Bonnie Johnson earned her Ph.D. from the University of Wisconsin-Madison. She is the author and co-author of seven books that can be found in over 3,800 libraries around the world. Her most recent book, Inequalities in the Early Years, is a co-edited volume. Dr. Johnson has written numerous juried journal articles and book chapters; over 200 instructional texts for elementary, middle school, high school, and adult learners; instructional computer programs; the monthly newspaper column, Dr. Bonnie Johnson…on Words; and a word game. She was a co-nominee for the Best Education Book of the Year by the Association of American Publishers, was named an Eminent Literacy Scholar by The e-Journal of Literacy and Social Responsibility, and was a recipient of the University of Wisconsin’s Distinguished Teacher of Teachers Award. Dr. Johnson is the co-editor of The Reading Professor, an international juried journal. Her research addresses social inequalities in education, high-stakes testing and the school accountability movement, the impact of poverty on vocabulary acquisition, and word origins/etymology.
Speaker: Yvonne Pratt-Johnson
One Size Does Not Fit All: A Call for Equity in the Literacy Classroom
Many literacy teachers employ a single pedagogical approach with all mainstreamed students. Yet factors like the presence/absence of books in the home and parents’ level of literacy/involvement contribute to significant differences in students’ readiness to benefit from standard instruction. This presentation calls for authentic equity in literacy education and explores some of the challenges and pathways to achieving this goal.
Each year, millions of children enter classrooms unprepared to learn.
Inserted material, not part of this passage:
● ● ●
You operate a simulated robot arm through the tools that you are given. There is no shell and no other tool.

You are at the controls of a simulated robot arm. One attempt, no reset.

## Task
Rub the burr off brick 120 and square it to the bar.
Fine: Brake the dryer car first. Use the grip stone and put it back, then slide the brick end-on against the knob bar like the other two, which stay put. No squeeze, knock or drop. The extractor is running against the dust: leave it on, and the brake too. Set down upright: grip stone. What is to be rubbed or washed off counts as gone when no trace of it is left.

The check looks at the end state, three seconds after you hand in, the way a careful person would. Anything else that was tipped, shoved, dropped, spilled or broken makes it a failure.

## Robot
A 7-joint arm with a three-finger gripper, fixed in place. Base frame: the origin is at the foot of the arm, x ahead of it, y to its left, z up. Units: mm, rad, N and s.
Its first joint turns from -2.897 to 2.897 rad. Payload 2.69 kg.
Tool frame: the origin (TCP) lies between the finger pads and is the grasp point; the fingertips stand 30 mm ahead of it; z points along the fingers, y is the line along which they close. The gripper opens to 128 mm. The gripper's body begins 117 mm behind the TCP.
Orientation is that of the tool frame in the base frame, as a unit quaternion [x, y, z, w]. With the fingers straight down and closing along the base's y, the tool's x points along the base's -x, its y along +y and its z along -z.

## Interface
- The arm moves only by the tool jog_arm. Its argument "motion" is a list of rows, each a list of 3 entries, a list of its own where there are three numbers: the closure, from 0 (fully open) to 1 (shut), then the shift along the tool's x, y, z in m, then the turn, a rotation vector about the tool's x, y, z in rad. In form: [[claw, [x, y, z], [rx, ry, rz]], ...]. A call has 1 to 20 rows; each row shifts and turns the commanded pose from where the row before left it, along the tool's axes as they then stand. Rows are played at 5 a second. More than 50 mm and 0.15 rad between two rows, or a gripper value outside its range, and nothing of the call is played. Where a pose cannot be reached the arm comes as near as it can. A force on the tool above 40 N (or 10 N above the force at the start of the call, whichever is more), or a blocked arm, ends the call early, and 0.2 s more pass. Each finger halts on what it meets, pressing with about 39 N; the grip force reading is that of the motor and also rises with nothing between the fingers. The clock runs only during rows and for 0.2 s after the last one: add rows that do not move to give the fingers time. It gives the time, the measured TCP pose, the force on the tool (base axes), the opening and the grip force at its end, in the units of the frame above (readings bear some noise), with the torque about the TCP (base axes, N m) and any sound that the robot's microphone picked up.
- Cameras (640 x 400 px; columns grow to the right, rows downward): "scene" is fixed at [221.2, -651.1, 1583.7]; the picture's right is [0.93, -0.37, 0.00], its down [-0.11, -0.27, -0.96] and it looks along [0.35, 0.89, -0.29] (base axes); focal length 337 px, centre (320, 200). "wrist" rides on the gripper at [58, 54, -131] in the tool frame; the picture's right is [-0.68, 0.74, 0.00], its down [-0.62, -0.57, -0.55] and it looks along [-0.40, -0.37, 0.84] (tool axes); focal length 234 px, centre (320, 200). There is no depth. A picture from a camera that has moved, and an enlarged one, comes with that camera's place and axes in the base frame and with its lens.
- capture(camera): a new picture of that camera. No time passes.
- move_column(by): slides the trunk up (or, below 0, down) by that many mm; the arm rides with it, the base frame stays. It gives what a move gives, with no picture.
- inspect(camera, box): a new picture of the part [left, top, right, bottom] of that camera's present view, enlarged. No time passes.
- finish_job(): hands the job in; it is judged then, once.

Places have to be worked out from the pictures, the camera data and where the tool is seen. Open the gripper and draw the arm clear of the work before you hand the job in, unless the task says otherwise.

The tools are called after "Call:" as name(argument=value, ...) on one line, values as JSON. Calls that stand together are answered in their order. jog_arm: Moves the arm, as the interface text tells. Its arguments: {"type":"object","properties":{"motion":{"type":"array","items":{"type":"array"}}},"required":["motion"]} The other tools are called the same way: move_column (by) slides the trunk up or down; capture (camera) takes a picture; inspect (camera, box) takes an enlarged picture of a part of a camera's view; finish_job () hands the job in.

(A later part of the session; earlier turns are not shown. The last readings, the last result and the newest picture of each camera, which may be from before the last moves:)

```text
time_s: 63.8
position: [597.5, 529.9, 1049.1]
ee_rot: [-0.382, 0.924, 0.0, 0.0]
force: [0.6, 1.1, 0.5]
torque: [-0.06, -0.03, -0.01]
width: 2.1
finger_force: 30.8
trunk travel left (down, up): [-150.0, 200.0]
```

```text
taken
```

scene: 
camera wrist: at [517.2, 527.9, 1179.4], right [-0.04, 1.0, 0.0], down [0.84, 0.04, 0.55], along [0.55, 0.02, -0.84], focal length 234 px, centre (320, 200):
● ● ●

The New York City (NYC) public school system, for example, which is the nation’s largest, serves 1.3 million students. It is intended to be the center of learning for children who represent a vast array of languages and heritage cultures. However, these students come from an equally diverse array of circumstances. Some come from homes filled with books, in which reading is practiced daily and computers are found in almost every room. Others come from homes that may have neither books nor computers, or where the parents speak little English and may be illiterate in their native tongues. And even if, for example, a charitable soul provides such households with a used computer, there is seldom enough money for Internet service, let alone tutoring. But here’s the rub – from an education standpoint: although we know that students do not bring the same backgrounds or experiences into the literacy classroom, they often receive the same instruction and are expected to progress at the same pace and achieve the same outcomes. The presentation proposed here will focus on the need to establish equity in the literacy classroom, as well as on the unique challenges that various populations and individuals face in the literacy classroom in NYC, and how to help them overcome these challenges. Achieving equity in literacy education requires putting systems in place to ensure that every child has an equal chance to succeed, regardless of ethnicity, language, culture, socio-economic status, or any other form of exceptionality. If all students are expected to read well, then educators must provide equity in access to the support that they need to do so, both within the school system and beyond. Ultimately, this can mean the difference between inclusion in and exclusion from society.